-- Start of Data provided --
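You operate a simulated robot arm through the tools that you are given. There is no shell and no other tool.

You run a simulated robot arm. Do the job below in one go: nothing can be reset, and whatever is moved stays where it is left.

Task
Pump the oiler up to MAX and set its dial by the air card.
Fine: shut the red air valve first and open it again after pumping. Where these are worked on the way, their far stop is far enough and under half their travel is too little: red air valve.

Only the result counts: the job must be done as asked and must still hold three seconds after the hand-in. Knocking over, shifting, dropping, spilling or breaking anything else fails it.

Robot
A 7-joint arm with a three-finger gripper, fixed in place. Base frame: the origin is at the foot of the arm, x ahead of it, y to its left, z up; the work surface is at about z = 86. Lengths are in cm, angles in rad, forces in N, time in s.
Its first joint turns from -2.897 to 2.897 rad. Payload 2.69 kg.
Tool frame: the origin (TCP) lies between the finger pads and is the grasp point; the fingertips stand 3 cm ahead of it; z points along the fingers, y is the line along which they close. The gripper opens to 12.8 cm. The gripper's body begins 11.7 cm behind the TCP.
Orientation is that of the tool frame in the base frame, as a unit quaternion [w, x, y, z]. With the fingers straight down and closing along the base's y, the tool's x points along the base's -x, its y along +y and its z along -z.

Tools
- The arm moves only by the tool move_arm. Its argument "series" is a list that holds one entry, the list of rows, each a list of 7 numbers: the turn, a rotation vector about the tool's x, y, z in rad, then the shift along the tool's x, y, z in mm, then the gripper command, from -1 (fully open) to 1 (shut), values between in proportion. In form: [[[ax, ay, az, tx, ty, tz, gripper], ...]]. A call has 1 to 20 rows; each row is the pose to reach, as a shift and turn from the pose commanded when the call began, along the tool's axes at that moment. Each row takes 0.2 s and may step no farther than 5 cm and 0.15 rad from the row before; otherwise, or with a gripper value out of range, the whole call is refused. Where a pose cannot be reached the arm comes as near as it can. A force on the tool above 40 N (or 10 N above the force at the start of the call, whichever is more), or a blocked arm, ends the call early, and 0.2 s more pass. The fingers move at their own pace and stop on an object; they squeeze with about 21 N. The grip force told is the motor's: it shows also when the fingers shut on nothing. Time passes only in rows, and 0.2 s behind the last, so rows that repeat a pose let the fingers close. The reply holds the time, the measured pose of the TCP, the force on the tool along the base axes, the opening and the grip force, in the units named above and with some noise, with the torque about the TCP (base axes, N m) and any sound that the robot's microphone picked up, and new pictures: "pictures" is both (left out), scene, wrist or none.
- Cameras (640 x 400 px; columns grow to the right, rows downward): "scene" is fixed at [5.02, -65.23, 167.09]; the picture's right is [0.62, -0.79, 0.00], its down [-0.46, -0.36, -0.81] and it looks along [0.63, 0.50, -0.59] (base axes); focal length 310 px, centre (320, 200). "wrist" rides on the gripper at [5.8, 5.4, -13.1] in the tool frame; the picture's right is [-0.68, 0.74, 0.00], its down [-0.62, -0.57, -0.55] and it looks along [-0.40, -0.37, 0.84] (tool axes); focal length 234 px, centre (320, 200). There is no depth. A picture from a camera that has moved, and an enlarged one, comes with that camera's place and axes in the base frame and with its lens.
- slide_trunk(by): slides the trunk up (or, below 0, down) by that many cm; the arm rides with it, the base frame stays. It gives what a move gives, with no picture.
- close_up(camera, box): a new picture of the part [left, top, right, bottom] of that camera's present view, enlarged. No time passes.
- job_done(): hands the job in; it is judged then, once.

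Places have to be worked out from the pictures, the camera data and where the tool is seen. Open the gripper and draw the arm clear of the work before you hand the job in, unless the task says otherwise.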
-- End of Data provided --
From the very first line of the data through the line with "A 7-joint arm" in it, please reproduce each line exactly and output nothing more.

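You operate a simulated robot arm through the tools that you are given. There is no shell and no other tool.

You run a simulated robot arm. Do the job below in one go: nothing can be reset, and whatever is moved stays where it is left.

Task
Pump the oiler up to MAX and set its dial by the air card.
Fine: shut the red air valve first and open it again after pumping. Where these are worked on the way, their far stop is far enough and under half their travel is too little: red air valve.

Only the result counts: the job must be done as asked and must still hold three seconds after the hand-in. Knocking over, shifting, dropping, spilling or breaking anything else fails it.

Robot
A 7-joint arm with a three-finger gripper, fixed in place. Base frame: the origin is at the foot of the arm, x ahead of it, y to its left, z up; the work surface is at about z = 86. Lengths are in cm, angles in rad, forces in N, time in s.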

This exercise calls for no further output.